Just when Nina thinks she has found a way to end their daily struggles, Mellie reveals a shocking secret that puts them right in the centre of a demon attack. Suddenly, Nina is a fugitive, on the run from the Church…and the demons. Her only way out is to trust the green-eyed Finn and his rouge gang of exorcists.

What I liked:

Vincent’s take on dystopian fiction, a Puritan United States of America, was refreshing, considering how easy it is to imagine a dystopian future as one overrun by machines, aliens or oppressive technological advancement rather than soul-consuming demons. I found it quite plausible, that people would resort to seek spiritual shelter in apocalyptic times and their religious leaders taking undue advantage of this.

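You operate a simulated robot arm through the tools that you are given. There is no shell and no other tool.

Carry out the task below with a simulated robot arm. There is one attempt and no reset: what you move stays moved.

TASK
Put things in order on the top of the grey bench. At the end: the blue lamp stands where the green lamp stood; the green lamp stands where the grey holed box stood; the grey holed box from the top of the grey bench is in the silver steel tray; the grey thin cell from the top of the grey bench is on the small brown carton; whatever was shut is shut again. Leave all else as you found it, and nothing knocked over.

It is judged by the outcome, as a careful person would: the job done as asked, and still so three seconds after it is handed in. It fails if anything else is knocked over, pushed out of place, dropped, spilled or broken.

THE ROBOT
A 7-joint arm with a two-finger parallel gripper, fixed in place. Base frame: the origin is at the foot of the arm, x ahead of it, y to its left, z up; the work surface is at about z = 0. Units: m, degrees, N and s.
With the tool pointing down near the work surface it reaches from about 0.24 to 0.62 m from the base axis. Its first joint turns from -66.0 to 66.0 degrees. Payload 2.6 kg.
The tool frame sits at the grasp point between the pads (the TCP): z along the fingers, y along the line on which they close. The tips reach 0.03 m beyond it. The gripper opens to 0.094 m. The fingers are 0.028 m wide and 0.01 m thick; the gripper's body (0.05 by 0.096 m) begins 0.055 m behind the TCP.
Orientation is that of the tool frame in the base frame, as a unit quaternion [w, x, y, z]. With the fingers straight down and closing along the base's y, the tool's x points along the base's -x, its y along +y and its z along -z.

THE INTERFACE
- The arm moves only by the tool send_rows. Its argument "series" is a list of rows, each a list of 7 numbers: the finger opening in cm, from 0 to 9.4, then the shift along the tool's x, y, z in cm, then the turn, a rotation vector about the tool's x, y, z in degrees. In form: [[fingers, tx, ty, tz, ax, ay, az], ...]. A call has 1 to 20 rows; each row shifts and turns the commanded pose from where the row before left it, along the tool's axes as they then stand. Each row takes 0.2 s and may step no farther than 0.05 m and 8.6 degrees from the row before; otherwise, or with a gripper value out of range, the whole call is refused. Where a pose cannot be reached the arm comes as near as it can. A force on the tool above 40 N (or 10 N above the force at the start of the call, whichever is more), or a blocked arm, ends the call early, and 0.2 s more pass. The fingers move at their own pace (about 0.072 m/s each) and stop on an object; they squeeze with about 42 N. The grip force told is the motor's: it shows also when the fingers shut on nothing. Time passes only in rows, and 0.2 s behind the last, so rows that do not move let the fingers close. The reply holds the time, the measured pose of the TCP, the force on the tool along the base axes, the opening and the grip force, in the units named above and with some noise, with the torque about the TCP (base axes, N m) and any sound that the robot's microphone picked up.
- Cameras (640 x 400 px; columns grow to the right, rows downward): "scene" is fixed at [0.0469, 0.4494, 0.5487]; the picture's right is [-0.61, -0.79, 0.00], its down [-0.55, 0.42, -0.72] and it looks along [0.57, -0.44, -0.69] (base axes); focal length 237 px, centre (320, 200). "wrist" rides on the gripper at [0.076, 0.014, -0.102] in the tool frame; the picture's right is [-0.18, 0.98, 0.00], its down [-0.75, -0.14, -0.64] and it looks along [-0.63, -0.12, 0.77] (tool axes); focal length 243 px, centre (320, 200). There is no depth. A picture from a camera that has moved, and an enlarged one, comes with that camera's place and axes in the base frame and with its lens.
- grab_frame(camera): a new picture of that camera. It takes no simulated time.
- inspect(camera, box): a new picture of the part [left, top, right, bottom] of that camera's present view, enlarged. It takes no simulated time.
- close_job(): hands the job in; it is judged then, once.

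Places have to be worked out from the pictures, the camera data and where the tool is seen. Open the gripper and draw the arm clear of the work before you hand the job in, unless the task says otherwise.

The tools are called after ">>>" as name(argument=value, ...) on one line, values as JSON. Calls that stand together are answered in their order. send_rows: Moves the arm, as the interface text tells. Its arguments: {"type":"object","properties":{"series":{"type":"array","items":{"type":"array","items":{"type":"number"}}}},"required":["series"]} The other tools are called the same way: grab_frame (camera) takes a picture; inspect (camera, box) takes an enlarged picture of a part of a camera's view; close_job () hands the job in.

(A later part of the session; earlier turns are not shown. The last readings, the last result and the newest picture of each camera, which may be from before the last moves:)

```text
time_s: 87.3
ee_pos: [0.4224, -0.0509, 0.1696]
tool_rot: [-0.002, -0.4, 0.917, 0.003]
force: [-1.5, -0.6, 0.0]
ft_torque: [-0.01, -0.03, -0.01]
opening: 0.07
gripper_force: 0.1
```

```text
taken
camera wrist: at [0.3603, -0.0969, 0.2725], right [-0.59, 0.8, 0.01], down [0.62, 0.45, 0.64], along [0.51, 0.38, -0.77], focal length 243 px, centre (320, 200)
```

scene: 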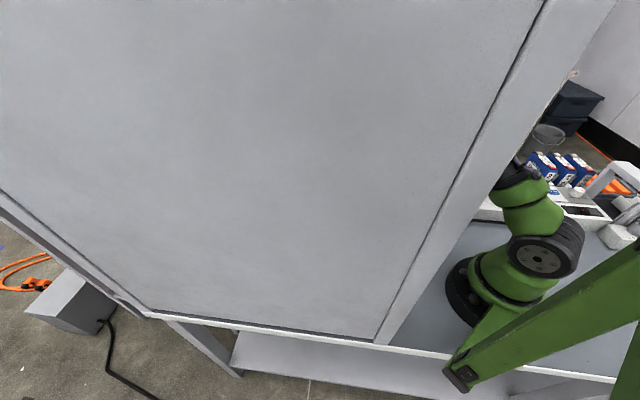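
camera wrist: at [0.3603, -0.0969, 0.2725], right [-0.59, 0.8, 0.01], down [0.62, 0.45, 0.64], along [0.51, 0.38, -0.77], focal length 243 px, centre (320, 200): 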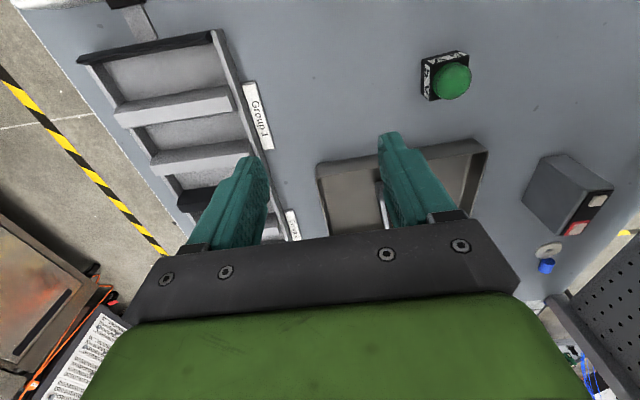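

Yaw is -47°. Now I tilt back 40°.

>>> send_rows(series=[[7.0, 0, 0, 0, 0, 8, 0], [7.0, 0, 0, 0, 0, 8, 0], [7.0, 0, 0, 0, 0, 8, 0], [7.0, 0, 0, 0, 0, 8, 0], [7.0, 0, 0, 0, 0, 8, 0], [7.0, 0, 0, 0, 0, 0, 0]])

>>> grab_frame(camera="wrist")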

Further Vincent’s philosophy behind souls, demon-possession and exorcism is fascinating, particularly her wonderfully warped version of reincarnation.

Nina was a very likeable character. Flawed, beaten, traumatised and way in over her head but unflinchingly fierce. Her supporting characters, the gang of rouge teen-exorcists, were equally entertaining. The various dynamics between them were interesting, humorous and heart warming.

The narrative is a pulse-pounding ride, full of action, witty dialogue and well-placed twists/turns to make you gasp. It features one of the most uniquely interesting romantic sub-plots I have ever encountered and I am intrigued to see how Vincent develops this.

Finally, I liked how the book concluded, in that it was not exactly a cliff-hanger but rather a promise of frighteningly new possibilities. It certainly made deeply invested in the sequel(s).

What I did not like:

While I did not fall madly in love with The Stars Never Rise, I was hard-pressed to find aspects of it that I did not like. Ultimately, I decided I was more invested in seeing how the seeds Vincent has sowed in this instalment will fructify in the sequel(s) rather than marvel their origins, thus explaining my less than ecstatic feeling for The Stars Never Rise.

In conclusion, The Stars Never Rise is a thoroughly enjoyable read with the potential to become a great series. I eagerly await to resume this action-packed ride in 2016.